Los designios
de Donald Trump empiezan a aclararse. En lugar de apoyar a (y apoyarse
en) la multitud de aliados tradicionales de los Estados Unidos, los va a
seleccionar cuidadosamente. Lo hará dentro de un orden temporal
jerarquizado por objetivos selectivamente escogidos: primero un amigo
incondicional (Reino Unido), después amigos potenciales (Rusia), a
continuación amigos y aliados tradicionales (todos los demás europeos).
Pero
no se dejará guiar por las presunciones que han dado fundamento a
la gran política mundial de su país: la Alianza Atlántica como
fundamento de la seguridad post-II Guerra Mundial, más la libertad
de comercio de Bretton Woods y la consecuente globalización, más
las derivadas de estos dos últimos factores como garantía de que
las otras grandes potencias (Japón, China, etc.) se mantendrán
dentro de un marco de desarrollo económico pacíficamente
construido. Trump procurará, por lo contrario, hacer descarrilar
la marcha de China hacia la hegemonía económica en su parte del
mundo, como intentará hacer con las conquistas económicas
alcanzadas por México en Norteamérica gracias a su acuerdo con los
Estados Unidos.
Ya tiene su primer aliado: Gran Bretaña. Este fin
de semana se concretarán los fundamentos de una nueva alianza,
durante la visita de la primera ministra Theresa May a Washington.

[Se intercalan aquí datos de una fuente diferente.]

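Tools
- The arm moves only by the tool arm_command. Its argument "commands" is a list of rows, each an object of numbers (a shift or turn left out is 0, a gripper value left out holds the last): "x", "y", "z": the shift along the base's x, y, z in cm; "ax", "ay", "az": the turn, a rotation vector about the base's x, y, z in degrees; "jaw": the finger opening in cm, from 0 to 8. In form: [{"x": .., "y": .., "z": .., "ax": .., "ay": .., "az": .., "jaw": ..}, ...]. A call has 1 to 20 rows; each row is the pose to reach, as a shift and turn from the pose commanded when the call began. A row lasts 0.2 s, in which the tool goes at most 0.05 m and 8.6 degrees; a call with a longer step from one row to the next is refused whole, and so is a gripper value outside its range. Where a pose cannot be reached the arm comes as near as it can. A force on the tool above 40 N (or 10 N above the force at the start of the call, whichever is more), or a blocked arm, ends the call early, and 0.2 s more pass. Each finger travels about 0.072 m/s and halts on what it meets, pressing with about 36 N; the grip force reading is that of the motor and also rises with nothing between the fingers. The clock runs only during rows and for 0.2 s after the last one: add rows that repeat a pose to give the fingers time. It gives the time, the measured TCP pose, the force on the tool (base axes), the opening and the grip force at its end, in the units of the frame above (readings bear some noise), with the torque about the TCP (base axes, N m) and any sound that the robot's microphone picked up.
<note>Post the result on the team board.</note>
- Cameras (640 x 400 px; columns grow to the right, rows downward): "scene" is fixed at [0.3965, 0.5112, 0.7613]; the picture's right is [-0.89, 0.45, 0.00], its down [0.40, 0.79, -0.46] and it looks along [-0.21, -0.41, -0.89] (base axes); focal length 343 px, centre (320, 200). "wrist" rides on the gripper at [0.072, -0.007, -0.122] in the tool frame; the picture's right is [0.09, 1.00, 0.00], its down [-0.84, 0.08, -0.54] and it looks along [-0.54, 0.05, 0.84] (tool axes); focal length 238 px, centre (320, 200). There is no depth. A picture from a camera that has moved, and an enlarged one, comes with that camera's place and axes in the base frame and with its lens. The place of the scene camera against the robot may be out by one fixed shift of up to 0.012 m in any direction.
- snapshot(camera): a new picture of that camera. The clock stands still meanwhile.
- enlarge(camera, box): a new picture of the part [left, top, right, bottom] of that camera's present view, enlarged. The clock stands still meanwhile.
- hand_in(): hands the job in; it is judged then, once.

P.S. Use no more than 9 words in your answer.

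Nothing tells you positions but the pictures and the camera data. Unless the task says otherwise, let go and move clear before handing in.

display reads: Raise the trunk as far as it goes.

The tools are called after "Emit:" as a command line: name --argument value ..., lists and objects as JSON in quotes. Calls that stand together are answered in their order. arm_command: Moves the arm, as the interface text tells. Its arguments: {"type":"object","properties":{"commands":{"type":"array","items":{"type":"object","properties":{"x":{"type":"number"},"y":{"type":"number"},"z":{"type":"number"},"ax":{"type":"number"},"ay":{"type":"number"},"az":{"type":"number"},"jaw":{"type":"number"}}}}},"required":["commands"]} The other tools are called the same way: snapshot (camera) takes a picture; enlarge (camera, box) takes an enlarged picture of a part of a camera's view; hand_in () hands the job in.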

Los dos mandatarios negociarán un acuerdo comercial
(coloquialmente ‘passporting’ para los hombres de negocios), que
tendrá el efecto de fortalecer la posición negociadora del Reino
Unido con la Unión Europea para el Brexit, y asegurar que Bruselas y
Berlín aceptarán que la capital británica siga siendo una base de
operaciones financieras con proyección en toda Europa, con apenas
cortapisas por regulaciones comunitarias. Pero sobre todo que
la salida del Reino Unido se acelere, con la mira puesta en que el
tratado bilateral Washington-Londres se celebre antes del final del
primer mandato de Trump.
La ‘premier’ británica propondrá a
Trump el restablecimiento de la que se supone tradicional
‘relación especial’ entre Londres y Washington, más acariciada hasta
ahora en aquella capital que en ésta. Una ilusión que
prácticamente se había desvanecido desde la salida de Margaret
Thatcher de Downing Street, y cuya reactivación Trump
escenificará en la que será seguramente su primera visita de
estado, como huésped de la reina Isabel.
Alemania, en el ojo del huracán
La
negociación de Trump con May incluirá un tratado de libre
comercio, que se pondrá en vigor tan pronto como se formalice la
salida británica de la Unión. Esta última se acelerará más de lo
previsto, porque Washington ejercerá gran presión sobre las
capitales europeas, especialmente sobre Berlín, modulada
mediante el probable lanzamiento de un programa de sustitución
para las importaciones industriales europeas, que a la
canciller Merkel (o su sucesor) le interesará negociar (a
regañadientes) con Washington, a cambio del cual deberá ceder en
cuanto al Brexit. Trump ha venido delineando esta estrategia con
sus elocuentes denuncias de lo que considera trato comercial
desigual entre unos Estados Unidos con las puertas abiertas a toda
clase de importaciones, y una Europa (pero sobre todo una Alemania)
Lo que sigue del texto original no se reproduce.